Second, I need to bring my attention into the present moment. Fear is the result of a negative thought about a future event. When we bring our attention fully into the now there is nothing to fear.
Third, I need to focus on doing my best. One of the most common fears, is the fear of failure. When you focus on doing your best you always succeed. I need to remind myself that I will do my best to handle every situation I face, be it shoveling the driveway, dealing with a power outage or whatever!
Fourth, I need to remind myself to make a plan and prepare appropriately. One of the things that causes us to feel fear is the unknown [when we don’t know how things are going to turn out]. When we plan and prepare, we go long way towards eliminating this fear.
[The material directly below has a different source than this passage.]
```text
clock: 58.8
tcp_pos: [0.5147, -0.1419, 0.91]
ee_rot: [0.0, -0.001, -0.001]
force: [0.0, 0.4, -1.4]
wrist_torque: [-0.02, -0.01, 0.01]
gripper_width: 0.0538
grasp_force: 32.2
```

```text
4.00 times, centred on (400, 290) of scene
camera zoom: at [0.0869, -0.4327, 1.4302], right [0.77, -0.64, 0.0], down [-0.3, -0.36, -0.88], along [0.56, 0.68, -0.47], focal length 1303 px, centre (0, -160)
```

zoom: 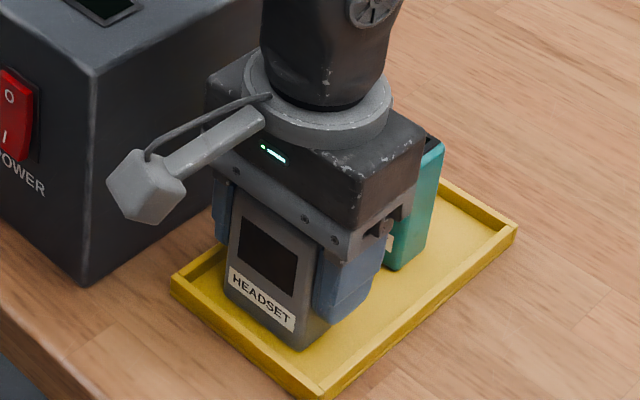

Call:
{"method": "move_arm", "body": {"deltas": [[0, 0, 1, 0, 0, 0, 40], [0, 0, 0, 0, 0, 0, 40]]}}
Fifth, I need to remind myself that I’m acting with integrity. Something else it causes us to feel fear is the idea being caught for doing something inappropriate. I’m not doing anything inappropriate. I’m following the rules and I’m doing my best.
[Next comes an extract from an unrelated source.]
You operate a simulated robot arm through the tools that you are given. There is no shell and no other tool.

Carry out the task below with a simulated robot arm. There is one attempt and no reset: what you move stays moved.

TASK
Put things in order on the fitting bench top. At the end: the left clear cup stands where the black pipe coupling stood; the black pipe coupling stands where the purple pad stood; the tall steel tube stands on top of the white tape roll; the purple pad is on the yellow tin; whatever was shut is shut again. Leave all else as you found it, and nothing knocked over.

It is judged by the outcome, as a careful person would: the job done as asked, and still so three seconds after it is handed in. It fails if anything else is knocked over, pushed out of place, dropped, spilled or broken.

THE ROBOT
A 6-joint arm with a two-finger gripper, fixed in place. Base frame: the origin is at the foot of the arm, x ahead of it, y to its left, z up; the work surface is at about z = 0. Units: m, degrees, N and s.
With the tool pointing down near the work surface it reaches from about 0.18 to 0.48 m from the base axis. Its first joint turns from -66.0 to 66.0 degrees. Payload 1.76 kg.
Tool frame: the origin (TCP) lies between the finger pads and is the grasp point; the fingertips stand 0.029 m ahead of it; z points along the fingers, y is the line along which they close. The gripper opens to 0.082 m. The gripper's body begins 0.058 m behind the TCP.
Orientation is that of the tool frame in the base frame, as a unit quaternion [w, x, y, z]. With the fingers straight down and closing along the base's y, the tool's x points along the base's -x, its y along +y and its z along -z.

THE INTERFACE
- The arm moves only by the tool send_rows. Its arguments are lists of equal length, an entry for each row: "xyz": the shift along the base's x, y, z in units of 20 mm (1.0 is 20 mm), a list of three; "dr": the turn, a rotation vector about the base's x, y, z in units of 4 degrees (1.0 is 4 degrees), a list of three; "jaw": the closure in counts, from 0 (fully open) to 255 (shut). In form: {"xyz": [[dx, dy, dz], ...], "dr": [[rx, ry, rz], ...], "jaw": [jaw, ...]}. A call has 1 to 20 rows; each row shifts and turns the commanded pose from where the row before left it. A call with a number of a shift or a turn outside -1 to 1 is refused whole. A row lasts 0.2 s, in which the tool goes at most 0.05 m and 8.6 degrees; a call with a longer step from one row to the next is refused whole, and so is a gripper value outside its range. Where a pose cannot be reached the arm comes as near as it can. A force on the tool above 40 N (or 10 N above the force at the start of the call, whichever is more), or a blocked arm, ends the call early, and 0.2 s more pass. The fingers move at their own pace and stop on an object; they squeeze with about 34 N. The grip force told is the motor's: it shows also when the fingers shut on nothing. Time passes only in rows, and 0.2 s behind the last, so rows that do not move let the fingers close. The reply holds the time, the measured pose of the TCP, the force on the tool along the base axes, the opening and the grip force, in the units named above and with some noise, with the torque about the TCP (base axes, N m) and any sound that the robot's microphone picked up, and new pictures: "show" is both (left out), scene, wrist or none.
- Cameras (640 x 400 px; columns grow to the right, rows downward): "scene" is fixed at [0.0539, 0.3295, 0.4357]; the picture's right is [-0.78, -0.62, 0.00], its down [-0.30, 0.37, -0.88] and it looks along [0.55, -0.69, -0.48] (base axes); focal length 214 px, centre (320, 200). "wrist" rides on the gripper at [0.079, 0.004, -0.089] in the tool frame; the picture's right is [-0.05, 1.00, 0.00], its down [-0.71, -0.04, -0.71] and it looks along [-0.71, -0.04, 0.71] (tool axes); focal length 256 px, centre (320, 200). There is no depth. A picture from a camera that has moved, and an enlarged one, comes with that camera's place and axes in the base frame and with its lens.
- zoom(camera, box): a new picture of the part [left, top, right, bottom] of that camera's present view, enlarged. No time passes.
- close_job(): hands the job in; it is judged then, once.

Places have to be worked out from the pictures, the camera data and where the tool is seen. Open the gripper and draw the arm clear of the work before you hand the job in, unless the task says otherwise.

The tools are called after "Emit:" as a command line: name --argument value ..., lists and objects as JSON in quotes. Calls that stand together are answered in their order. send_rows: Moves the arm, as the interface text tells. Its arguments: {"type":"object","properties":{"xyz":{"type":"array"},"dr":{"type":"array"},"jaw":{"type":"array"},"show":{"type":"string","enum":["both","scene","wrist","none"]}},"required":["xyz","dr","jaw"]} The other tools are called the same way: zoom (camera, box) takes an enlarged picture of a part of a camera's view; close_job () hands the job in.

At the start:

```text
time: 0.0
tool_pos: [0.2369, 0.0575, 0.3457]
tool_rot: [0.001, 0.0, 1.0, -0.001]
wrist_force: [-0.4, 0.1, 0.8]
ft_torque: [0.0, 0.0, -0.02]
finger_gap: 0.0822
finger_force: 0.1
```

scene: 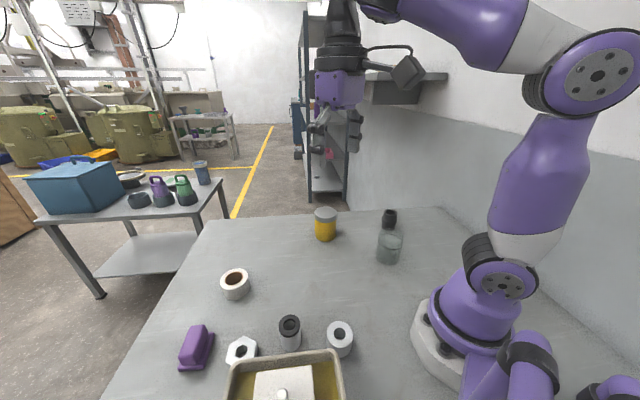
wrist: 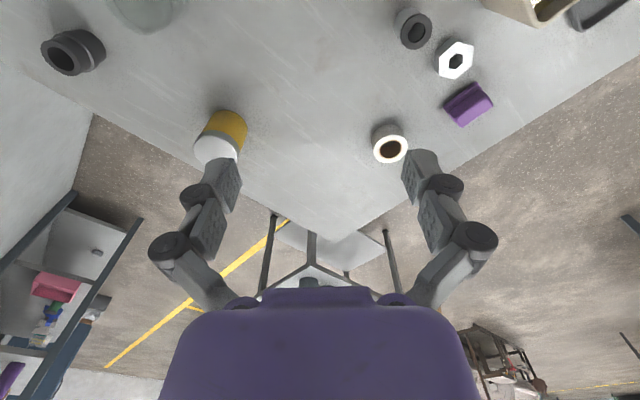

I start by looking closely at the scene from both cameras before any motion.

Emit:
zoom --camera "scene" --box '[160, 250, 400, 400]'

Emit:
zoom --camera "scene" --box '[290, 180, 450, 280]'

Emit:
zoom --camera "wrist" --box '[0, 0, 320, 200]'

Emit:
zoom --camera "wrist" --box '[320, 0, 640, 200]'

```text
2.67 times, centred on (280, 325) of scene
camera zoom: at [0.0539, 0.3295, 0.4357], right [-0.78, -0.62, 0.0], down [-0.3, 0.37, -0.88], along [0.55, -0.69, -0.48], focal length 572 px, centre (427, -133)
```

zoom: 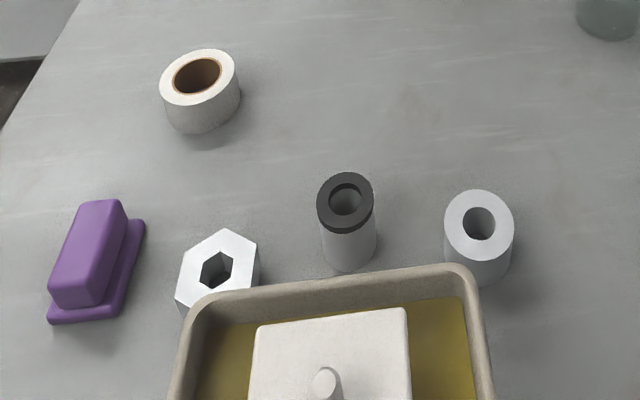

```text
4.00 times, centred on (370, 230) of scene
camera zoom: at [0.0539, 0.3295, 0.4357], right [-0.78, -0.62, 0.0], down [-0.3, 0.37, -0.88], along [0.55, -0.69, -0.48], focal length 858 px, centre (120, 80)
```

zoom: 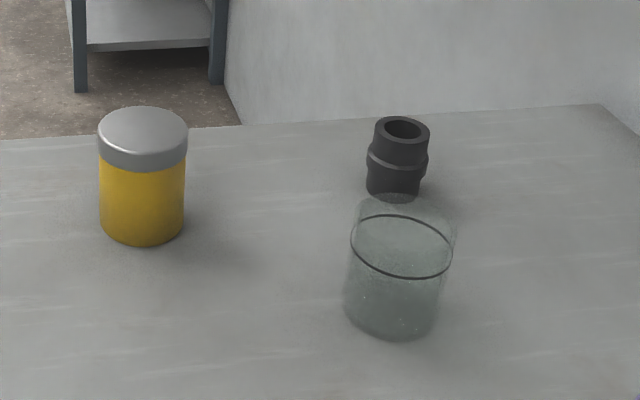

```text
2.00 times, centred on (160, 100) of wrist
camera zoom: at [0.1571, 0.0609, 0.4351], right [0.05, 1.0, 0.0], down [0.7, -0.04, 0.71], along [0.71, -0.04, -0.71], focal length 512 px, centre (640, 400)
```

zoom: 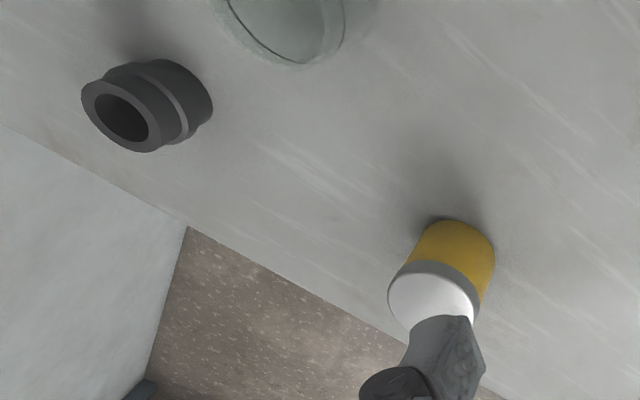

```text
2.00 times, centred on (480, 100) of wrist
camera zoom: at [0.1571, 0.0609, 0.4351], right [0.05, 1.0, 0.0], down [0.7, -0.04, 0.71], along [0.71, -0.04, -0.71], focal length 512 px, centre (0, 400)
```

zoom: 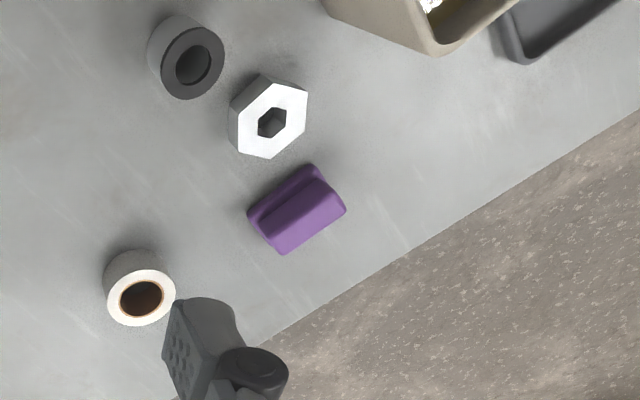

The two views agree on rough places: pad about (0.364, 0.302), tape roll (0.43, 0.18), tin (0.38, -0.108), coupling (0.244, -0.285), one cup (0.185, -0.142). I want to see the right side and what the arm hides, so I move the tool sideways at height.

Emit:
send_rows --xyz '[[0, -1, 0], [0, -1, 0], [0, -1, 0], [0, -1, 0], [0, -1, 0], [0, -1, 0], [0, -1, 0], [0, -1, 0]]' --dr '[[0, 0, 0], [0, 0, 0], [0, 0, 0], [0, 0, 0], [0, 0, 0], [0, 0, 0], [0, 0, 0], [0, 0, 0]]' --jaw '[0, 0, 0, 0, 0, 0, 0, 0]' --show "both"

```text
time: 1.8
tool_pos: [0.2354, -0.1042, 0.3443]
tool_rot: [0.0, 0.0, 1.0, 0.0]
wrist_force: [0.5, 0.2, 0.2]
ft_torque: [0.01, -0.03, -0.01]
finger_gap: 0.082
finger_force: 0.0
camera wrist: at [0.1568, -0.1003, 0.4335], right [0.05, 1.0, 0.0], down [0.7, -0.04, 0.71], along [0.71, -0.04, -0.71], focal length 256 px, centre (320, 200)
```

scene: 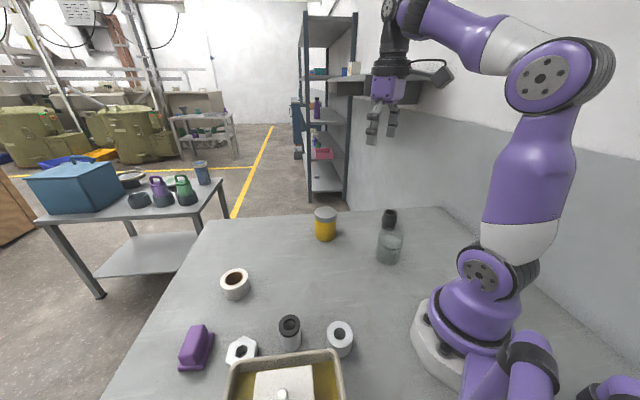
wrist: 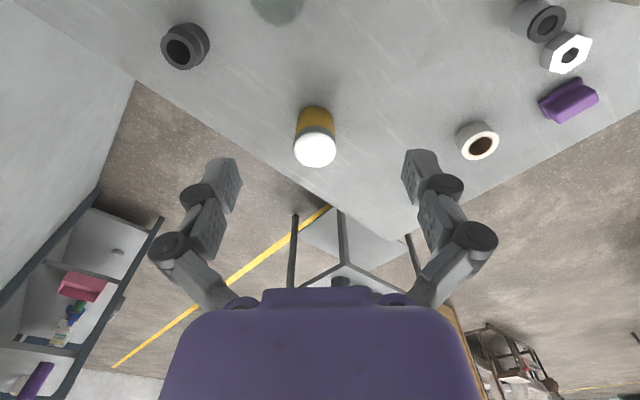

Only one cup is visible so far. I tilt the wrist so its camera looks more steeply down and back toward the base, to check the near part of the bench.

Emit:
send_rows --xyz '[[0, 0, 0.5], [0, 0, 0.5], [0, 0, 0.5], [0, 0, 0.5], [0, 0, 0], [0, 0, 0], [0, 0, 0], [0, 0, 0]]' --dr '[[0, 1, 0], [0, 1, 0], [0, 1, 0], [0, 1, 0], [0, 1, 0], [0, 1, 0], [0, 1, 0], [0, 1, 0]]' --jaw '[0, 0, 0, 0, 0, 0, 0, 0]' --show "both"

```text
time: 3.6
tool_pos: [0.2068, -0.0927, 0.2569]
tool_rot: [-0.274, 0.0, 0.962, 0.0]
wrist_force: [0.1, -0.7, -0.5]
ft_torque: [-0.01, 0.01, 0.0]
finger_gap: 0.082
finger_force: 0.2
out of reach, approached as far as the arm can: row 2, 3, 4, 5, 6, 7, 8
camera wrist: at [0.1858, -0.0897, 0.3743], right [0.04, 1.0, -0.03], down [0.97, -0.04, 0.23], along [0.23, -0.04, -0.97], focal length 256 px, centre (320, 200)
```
Sixth, I need to remind myself that fear is meant to guide us to self love and living with acceptance, trust and faith. It has a purpose! It is difficult to feel good about yourself or love yourself when you’re feeling fear. It inspires is to seek change, to find courage. When we live courageously, we feel good about ourselves and we enact self love!
Seventh, I need to speak to that wounded child inside me and let him know that he/I am safe. I know I’ll be okay, but that little boy doesn’t. I need to reassure him!
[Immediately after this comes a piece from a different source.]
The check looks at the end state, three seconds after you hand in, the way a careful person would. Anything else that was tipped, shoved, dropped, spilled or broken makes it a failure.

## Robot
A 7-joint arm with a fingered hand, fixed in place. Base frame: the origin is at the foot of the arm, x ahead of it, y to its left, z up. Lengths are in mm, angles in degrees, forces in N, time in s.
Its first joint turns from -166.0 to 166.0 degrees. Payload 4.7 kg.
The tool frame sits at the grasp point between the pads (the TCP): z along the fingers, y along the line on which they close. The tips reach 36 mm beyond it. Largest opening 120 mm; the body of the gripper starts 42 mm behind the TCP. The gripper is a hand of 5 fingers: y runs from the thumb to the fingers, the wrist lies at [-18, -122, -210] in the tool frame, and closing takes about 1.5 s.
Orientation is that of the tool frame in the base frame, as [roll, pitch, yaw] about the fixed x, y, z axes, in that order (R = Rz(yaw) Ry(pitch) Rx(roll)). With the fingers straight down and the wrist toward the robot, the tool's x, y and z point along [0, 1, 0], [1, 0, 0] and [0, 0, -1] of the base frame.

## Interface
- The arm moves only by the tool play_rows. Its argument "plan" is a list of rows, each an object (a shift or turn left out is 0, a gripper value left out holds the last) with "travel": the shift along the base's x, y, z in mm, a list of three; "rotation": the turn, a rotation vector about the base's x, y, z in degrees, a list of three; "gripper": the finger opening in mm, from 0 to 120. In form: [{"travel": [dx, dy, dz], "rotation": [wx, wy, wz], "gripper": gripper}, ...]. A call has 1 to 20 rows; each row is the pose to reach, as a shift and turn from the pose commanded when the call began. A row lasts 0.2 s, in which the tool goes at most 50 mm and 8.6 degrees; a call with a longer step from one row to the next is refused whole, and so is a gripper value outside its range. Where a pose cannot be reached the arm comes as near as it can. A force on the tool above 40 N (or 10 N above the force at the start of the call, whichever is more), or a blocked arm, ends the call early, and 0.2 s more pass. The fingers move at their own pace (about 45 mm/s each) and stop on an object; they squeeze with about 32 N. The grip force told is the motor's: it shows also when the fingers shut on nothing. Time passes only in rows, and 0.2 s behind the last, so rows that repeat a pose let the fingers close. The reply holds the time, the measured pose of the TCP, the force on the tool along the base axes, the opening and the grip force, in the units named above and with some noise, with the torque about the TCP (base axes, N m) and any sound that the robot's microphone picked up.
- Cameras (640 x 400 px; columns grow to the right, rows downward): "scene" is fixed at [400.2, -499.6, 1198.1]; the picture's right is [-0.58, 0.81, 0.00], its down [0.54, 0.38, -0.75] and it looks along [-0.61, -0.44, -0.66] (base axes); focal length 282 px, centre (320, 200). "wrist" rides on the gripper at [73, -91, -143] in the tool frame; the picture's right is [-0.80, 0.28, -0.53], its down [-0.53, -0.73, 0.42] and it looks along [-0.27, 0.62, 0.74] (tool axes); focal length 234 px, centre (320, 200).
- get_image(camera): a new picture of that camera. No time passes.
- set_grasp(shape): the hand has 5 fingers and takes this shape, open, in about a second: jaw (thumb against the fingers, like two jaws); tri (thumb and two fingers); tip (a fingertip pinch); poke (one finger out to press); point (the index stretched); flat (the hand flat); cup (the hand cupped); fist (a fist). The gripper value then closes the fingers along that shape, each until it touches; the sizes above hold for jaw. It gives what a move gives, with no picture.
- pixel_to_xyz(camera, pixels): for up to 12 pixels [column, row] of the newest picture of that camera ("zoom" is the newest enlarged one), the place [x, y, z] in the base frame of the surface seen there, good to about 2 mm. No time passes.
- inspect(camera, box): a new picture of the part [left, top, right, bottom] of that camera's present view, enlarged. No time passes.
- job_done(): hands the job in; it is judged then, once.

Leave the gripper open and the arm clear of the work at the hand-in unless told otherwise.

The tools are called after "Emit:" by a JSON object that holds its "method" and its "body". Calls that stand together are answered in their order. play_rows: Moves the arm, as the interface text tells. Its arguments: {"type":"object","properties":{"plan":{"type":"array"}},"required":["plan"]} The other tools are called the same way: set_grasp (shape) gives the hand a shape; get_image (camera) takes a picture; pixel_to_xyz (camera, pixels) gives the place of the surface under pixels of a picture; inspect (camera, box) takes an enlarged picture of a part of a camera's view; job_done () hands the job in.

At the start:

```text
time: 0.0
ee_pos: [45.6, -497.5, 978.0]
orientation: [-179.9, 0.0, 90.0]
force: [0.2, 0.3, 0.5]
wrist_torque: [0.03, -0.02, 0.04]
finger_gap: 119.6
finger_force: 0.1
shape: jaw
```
Eighth, I need to remind myself to act like a kid again and live life like an adventure. I have a choice, I can live fearfully or adventurously. Given the impact on my health, the choice seems rather evident.
Ninth, I need to face my fears. Just like I moved here and discovered that my fears were unfounded, I need to take the same approach with winter living. Yes, it will likely be more challenging, but I will be okay!
Tenth, I need to remind myself that for every difficult situation I face, there’s always, always a solution. No problem is insurmountable. Every fear can be overcome.
Eleventh, I need to remind myself to live in gratitude. The more I express gratitude, the more I become predisposed to it and the less likely I am to fall into fear.
Lastly, in those moments when I’m feeling fear, all I have to do is look skyward, raise my fists, take a deep breath, smile and yell hallelujah! End of fear!
A tranquil, trusting mind is essential for my recovery. I believe that I’ve been placed in this situation in order to find acceptance, trust, faith and tranquility under challenging circumstances; to dissolve all fear in order to live in peace, love, joy and bliss!
Have an awesomely fearless day!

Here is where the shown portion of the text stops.